● **TASK REQUIREMENTS**:
Tally up the lines carrying the string "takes" and respond with only the resulting number.

Rows from a dataset
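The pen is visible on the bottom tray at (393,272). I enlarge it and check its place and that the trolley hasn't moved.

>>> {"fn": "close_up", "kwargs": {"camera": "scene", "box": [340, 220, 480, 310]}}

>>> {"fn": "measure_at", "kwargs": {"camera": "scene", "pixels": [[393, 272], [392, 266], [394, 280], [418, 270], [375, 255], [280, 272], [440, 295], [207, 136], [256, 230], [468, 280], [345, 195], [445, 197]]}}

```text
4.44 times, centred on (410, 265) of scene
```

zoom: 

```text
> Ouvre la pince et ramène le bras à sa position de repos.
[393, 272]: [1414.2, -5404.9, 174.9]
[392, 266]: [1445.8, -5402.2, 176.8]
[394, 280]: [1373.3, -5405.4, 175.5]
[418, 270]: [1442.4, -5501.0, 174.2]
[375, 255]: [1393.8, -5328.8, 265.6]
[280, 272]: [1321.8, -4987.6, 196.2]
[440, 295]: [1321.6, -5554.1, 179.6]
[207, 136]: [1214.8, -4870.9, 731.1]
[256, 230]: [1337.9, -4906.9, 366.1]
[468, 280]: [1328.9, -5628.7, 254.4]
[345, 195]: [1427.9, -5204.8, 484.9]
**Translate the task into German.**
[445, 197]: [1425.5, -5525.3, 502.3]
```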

* * *

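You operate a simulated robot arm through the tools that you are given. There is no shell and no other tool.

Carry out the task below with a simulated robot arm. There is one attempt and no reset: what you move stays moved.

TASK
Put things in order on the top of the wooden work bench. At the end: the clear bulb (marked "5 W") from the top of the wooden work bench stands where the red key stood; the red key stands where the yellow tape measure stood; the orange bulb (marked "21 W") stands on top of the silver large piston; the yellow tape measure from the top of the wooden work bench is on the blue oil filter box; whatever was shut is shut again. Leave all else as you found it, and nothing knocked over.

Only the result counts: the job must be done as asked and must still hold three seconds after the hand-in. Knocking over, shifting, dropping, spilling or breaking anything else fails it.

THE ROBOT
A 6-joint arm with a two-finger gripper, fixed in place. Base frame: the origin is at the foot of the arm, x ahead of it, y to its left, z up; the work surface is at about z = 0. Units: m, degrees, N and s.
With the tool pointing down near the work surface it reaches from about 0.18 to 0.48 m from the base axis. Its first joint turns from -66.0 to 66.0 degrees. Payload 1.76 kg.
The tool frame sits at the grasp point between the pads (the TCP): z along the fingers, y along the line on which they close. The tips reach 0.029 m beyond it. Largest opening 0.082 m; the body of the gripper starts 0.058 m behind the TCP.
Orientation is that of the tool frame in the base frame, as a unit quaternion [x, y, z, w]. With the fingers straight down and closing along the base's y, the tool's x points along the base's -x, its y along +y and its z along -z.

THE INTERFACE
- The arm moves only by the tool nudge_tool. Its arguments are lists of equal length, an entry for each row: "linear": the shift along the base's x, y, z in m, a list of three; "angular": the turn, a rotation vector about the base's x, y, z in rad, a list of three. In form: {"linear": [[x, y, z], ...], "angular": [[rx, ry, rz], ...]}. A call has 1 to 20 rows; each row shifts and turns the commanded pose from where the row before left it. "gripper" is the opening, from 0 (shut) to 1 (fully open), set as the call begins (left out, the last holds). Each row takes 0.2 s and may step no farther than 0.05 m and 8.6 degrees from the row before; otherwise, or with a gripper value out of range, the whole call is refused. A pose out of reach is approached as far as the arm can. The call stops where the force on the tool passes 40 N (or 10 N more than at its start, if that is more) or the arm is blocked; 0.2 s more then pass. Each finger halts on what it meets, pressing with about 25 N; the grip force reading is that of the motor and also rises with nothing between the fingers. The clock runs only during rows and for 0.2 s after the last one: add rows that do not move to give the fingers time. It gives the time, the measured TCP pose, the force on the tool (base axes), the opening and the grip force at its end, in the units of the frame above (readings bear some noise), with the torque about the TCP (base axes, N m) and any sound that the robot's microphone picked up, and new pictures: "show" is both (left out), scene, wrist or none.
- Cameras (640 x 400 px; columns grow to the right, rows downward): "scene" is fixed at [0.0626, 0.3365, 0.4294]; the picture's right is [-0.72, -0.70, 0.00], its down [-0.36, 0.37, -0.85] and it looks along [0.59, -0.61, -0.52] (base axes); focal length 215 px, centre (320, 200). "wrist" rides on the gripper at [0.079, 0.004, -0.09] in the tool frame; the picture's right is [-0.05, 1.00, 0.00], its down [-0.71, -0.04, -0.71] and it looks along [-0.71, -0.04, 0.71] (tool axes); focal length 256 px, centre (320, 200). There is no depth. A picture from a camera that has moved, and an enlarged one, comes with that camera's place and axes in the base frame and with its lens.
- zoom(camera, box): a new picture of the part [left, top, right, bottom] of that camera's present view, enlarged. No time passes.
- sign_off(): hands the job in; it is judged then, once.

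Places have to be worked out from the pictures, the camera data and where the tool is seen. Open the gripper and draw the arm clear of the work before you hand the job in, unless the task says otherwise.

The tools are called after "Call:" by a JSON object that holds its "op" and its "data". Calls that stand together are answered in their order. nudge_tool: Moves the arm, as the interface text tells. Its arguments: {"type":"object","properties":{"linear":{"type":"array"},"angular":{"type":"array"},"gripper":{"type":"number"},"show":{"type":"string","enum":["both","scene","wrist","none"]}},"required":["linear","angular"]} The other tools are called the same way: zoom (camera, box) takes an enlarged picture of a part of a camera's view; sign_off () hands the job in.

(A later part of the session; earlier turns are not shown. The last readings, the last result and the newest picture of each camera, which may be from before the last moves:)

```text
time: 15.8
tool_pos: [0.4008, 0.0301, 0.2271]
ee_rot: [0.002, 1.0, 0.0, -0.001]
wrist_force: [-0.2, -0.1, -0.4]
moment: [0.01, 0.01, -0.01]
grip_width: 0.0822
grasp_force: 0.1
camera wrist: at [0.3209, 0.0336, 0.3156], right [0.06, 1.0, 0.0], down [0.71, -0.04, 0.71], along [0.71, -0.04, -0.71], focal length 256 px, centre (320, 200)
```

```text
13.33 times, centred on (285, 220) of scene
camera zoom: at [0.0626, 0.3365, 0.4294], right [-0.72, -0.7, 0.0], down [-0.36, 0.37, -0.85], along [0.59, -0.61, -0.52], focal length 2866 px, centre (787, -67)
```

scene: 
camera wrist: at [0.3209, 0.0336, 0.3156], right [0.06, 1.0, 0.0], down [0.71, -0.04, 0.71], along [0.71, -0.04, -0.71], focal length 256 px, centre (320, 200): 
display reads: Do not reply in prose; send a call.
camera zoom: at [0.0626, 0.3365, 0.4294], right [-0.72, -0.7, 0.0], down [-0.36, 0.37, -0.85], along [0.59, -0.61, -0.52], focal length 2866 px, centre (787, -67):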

● **OUTPUT**:
2